When I first heard of the federal case for same sex marriage I agreed with some of the things I read. Maybe this was the wrong time. Maybe it was doomed to fail, based on the history of other challenges which weren't supported by a majority on a state level.
I've been there since, wondering what the right answer is. I still don't know, in terms of legal success. But after reading a recent article, written by David Boies, one of the lawyers in the case, I'm hopeful.
I've never felt this issue had anything to do with anyone's personal opinion, as those voting to restrict civil rights, do. This is a matter of law, of reverence to the words as written in our founding documents. The reason Christians and others opposed to legal same sex marriage avoid the constitution is because there's nothing that can help them there. The constitution only hurts them, destroys them, in fact, supporting none of their platforms.

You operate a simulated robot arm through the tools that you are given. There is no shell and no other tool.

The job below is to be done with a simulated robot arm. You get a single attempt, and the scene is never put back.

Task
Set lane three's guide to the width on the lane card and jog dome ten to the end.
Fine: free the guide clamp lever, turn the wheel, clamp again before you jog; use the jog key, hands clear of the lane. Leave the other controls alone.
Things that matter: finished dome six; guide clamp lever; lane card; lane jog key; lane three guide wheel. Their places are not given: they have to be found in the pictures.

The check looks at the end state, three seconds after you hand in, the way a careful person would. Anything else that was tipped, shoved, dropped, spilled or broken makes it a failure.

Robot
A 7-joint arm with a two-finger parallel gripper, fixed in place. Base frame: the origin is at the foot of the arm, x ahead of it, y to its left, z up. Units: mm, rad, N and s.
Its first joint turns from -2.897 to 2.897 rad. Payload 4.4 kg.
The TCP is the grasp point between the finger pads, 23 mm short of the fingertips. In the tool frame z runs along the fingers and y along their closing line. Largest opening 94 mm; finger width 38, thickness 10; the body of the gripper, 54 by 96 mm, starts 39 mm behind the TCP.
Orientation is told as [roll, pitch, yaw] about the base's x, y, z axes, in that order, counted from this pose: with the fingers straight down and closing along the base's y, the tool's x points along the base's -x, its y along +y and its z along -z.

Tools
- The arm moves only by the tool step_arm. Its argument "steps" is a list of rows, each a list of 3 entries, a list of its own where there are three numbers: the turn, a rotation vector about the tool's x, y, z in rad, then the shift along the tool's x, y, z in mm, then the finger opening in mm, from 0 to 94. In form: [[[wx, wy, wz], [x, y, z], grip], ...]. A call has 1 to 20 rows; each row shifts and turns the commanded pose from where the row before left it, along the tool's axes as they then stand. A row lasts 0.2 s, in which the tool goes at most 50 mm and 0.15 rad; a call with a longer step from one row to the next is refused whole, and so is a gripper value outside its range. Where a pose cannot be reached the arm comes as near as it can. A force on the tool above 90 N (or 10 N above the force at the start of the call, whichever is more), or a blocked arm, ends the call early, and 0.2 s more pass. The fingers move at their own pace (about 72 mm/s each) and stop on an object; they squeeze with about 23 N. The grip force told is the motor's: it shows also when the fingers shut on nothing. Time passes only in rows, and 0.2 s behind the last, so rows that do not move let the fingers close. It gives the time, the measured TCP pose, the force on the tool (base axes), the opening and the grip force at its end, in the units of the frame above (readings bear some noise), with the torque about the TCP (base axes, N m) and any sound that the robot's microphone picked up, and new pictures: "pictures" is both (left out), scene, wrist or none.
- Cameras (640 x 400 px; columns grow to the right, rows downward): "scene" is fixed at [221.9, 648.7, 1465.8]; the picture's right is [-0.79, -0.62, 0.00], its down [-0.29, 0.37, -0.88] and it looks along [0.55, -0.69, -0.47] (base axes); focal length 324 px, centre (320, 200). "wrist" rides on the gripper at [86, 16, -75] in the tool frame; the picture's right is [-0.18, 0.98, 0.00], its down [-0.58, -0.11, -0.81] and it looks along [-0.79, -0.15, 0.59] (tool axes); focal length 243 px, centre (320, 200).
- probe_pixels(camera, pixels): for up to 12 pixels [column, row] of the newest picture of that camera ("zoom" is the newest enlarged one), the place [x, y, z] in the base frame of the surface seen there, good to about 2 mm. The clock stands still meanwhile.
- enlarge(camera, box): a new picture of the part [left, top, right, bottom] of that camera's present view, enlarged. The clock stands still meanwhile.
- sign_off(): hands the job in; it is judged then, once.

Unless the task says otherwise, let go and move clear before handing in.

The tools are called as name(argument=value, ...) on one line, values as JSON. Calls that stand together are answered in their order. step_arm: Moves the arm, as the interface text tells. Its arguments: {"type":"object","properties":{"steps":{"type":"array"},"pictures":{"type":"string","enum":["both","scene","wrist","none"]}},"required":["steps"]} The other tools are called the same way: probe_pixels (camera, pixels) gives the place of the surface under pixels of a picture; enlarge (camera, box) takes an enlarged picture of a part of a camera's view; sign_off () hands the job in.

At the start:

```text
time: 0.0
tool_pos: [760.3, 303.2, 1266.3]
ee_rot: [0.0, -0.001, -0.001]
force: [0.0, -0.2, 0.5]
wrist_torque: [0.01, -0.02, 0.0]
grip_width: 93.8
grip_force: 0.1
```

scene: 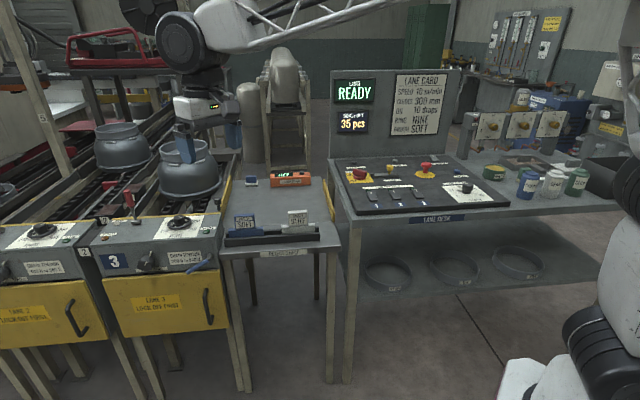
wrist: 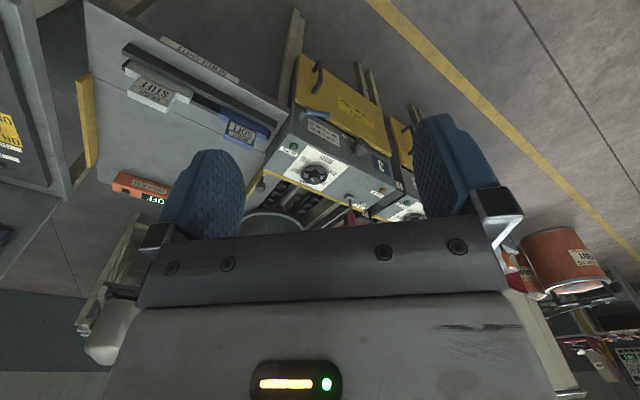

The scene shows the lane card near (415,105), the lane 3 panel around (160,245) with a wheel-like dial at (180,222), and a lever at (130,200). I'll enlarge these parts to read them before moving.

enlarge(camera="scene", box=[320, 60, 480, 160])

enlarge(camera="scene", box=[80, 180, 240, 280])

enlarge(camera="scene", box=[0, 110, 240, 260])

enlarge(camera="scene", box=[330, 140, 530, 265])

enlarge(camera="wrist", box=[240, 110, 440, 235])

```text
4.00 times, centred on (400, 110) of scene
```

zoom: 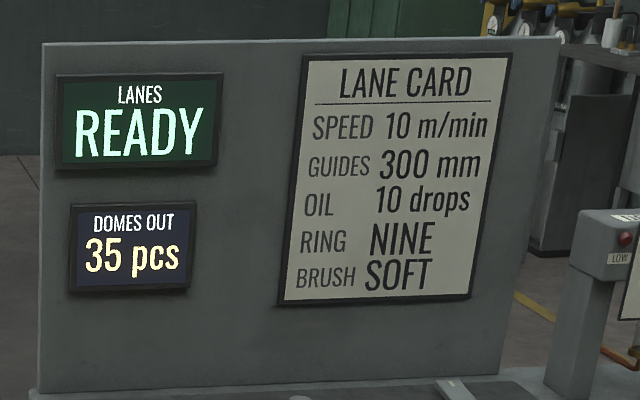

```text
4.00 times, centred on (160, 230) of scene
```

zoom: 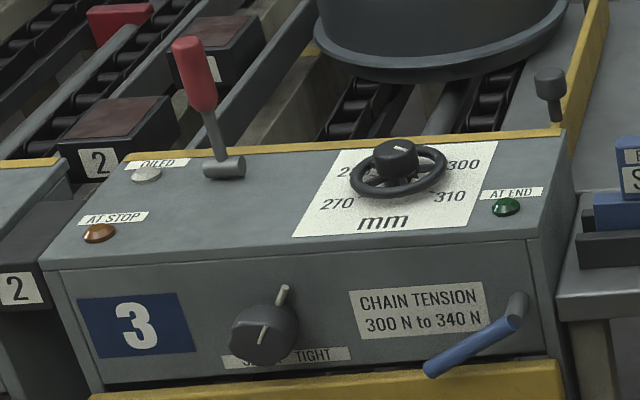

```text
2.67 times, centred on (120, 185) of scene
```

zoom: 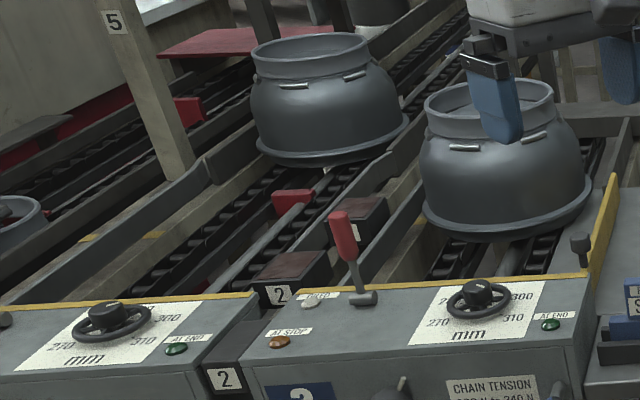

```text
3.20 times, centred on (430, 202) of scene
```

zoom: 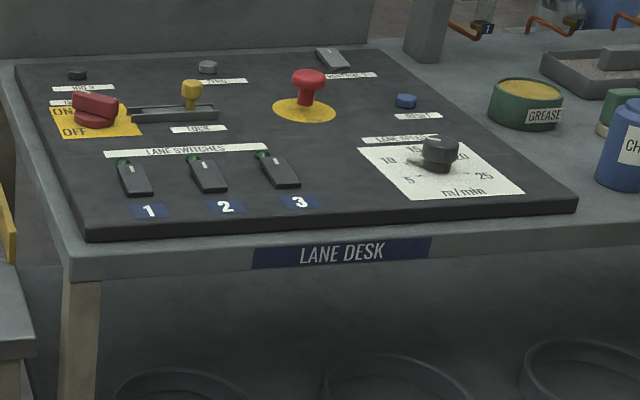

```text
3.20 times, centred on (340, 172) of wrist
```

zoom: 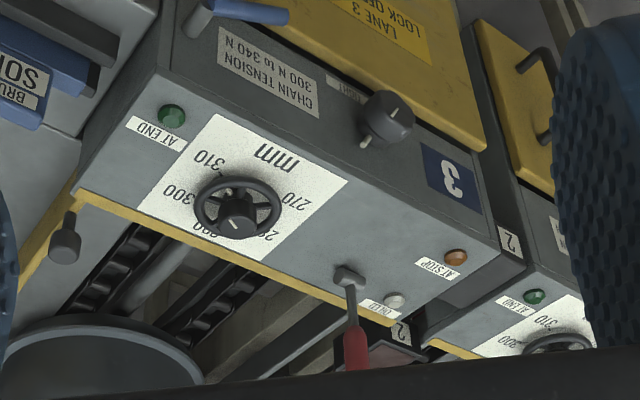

Until recently, Americans who denounce non-heterosexuals and deny us our rights, haven't had much to worry about. It's only in our very recent history that we've demanded marriage equality. While it's been tossed around in the past, it's never been anywhere near as big an issue as it is now, and it's never had such a large group of Americans behind it. In the past, it wasn't running through conservative minds that certain legal judgments, which were based on the equality of the constitution, would open the doors for gay marriage in the future. The idea that non-heterosexual Americans would demand marriage equality was ridiculous. It wasn't on their radar.
Somehow, this issue of marriage equality, which is a simple and clear cut case of equal rights for all Americans, has been hijacked to the "will of the people". Despite the fact that the California Supreme Court ruled only last year that to deny same sex couples the right to the word marriage was to, in effect, deny them equality, they ignored their own decision and allowed the majority to restrict the minority. This isn't how law works in this nation. Why did it go that way? I don't know, but it sounds like the lawyers in the Federal Case know exactly what the truth of this issue is, and they intend to present it.
Even though I'll work with others if a ballot measure becomes a reality, I don't believe for one second that it's the right thing to do. It may be our only option at this moment, but it's certainly not right for us to take equal rights to the ballot box when we denounce others for doing it. So, hopefully, a federal case can be heard and can succeed, and put an end to this insanity.
The article by David Boies begins with this...
"When I got married in California in 1959 there were almost 20 states where marriage was limited to two people of different sexes and the same race. Eight years later the Supreme Court unanimously declared state bans on interracial marriage unconstitutional.
Recently, Ted Olson and I brought a lawsuit asking the courts to now declare unconstitutional California's Proposition 8 limitation of marriage to people of the opposite sex. We acted together because of our mutual commitment to the importance of this cause, and to emphasize that this is not a Republican or Democratic issue, not a liberal or conservative issue, but an issue of enforcing our Constitution's guarantee of equal protection and due process to all citizens."